Granular Synthesis
Posted: Tue Jan 09, 2018 3:01 pm
A friend in our community asked me to explain about granular synthesis and how my Quilcom Harvester goes about it.
So here’s my brief summary…
Every grain player (wave player) has the whole wave file loaded; all of it.
The bit you want to hear is addressed and read out by the wave player’s index value.
If you start at index=0 and run to index=end, at sample rate, you hear the whole wave file at the original pitch, as recorded.
Now, by setting the index start and end positions to shorter values within the wave file’s range, you can play just a section of the file; a “grain”.
By changing the count rate of the index you alter the pitch.
If you count down instead of up the grain plays backwards.

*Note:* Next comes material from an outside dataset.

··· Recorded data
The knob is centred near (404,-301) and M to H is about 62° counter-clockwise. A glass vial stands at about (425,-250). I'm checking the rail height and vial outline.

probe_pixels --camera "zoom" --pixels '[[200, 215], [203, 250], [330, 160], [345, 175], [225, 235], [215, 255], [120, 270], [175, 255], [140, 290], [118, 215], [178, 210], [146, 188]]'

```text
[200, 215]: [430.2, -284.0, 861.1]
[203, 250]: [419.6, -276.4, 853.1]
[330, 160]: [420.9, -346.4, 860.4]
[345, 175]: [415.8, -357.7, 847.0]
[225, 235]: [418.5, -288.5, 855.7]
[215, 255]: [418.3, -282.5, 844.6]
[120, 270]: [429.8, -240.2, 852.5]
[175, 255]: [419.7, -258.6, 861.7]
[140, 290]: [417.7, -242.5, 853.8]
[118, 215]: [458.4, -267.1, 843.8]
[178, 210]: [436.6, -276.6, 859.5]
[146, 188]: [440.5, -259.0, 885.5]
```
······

If you keep a constant range of index values but change the offset, and keep repeating the grain, you can scan the file faster or slower than the original recorded time. For example the index could go from 100 to 200 then the next cycle would be 101 to 201, then 102 to 202 and so on. In this example it would take 100 cycles to completely move on to 200-300. The pitch would be correct (at the original sample rate) but the speed would be slow.
Granular synthesis comes into its own when you have several grains playing close together, apart, or randomly, as in my Harvester.
Another thing to think about is cross-fading between playing successive grains. This is to avoid clicks on non-zero crossings. I used a sample accurate AHD envelope for this.
For changing the musical pitch (count rate for the index value) you need to interpolate between individual samples since most pitches will involve non-integer values for the index.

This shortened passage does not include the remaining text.